Start Information provided

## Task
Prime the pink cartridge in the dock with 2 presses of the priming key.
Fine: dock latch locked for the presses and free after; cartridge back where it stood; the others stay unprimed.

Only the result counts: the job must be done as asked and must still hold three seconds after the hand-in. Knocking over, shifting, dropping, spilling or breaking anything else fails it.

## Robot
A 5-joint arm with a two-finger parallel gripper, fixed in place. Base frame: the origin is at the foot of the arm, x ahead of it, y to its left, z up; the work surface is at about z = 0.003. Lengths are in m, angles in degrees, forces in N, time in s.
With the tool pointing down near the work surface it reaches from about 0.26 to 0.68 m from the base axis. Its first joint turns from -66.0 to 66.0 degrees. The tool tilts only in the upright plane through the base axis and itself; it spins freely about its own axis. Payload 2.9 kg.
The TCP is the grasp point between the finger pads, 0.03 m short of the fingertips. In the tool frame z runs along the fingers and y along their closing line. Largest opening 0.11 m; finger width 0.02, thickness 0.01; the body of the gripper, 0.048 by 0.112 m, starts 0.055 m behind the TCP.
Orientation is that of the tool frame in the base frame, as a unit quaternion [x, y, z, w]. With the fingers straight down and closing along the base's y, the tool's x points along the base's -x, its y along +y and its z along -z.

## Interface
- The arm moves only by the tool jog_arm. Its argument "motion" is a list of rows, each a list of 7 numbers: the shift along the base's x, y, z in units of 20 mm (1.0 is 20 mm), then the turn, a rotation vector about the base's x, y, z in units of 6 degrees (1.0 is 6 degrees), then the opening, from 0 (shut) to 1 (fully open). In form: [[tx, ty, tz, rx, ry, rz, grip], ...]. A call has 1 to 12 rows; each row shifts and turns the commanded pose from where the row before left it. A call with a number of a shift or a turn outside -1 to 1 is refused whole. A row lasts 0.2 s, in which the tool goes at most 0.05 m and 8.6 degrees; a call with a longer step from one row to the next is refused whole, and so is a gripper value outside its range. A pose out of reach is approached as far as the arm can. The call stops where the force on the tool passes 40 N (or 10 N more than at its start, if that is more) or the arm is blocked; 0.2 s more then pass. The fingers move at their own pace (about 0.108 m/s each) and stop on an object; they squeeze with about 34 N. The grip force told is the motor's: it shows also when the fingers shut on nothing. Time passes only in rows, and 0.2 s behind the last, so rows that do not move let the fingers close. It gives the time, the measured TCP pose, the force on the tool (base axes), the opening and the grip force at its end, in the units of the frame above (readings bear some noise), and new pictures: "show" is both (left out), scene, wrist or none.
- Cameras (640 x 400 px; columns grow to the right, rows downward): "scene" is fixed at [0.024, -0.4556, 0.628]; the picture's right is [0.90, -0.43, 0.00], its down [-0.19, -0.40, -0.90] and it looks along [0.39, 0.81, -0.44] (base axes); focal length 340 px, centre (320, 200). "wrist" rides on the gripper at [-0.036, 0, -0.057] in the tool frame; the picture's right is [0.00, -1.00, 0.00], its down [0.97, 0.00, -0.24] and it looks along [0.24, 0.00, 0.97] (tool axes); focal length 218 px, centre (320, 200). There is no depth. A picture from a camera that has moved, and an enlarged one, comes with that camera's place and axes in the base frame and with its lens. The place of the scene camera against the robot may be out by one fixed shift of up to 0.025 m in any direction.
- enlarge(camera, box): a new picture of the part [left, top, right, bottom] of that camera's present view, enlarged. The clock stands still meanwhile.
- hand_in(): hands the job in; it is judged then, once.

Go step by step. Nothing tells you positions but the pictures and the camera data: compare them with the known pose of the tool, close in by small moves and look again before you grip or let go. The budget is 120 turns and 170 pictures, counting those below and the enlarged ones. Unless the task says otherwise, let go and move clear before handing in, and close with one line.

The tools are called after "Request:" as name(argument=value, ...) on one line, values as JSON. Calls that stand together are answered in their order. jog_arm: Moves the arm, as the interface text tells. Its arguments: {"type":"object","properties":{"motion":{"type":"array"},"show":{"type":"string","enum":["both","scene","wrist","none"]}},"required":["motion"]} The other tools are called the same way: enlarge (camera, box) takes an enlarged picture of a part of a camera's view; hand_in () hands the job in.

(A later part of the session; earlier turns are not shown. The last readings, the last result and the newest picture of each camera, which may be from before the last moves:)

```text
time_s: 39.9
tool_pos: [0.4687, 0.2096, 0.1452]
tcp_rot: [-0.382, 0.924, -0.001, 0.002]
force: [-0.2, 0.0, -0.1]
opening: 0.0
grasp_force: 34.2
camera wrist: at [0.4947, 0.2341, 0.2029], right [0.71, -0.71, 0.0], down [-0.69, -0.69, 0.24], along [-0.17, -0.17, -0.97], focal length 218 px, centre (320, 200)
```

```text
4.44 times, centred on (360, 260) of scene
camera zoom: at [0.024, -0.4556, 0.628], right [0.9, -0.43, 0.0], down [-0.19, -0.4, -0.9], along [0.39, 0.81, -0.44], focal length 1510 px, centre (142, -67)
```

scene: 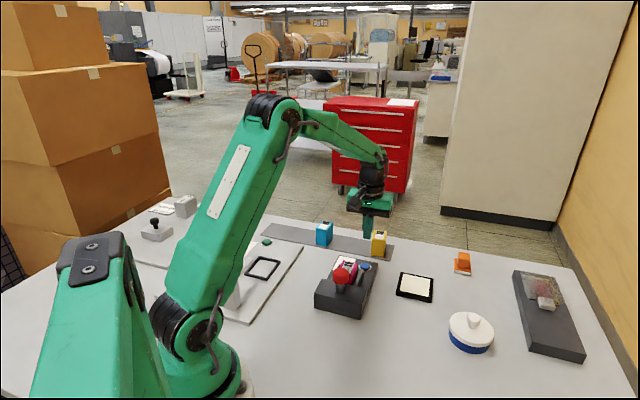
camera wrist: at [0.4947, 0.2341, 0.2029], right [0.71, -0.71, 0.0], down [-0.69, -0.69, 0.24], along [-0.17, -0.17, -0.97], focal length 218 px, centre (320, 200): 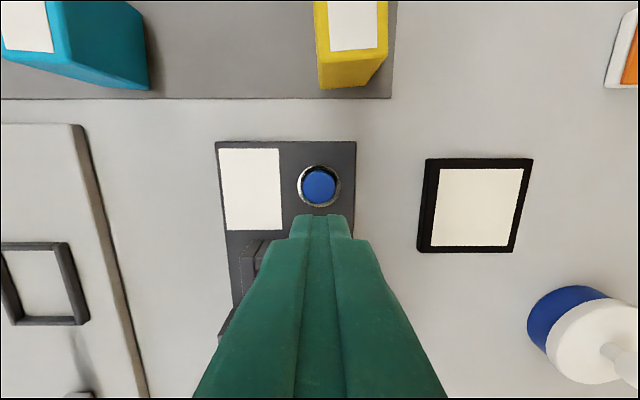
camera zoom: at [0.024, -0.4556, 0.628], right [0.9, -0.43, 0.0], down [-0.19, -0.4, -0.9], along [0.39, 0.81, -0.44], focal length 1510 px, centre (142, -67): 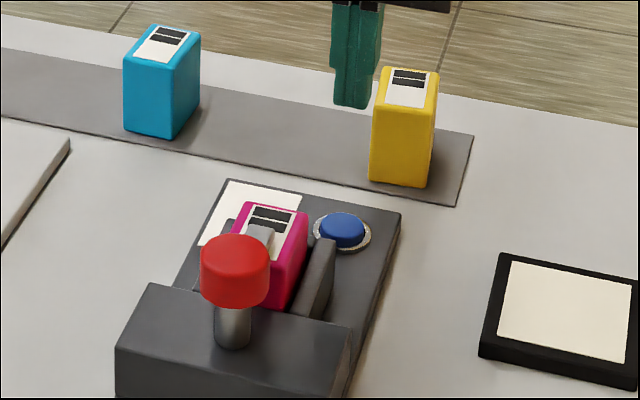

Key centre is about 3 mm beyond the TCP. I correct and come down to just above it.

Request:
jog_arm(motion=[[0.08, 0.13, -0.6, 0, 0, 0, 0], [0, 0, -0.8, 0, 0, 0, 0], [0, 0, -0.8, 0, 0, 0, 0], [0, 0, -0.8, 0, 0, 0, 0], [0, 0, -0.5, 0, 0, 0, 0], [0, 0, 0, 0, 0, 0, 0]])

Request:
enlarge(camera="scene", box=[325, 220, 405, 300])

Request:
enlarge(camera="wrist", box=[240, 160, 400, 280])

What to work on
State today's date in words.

End Information provided

What to work on
Check each line above for the string "presses", then copy the ones that have it.

Solution to the exercise
Prime the pink cartridge in the dock with 2 presses of the priming key.
Fine: dock latch locked for the presses and free after; cartridge back where it stood; the others stay unprimed.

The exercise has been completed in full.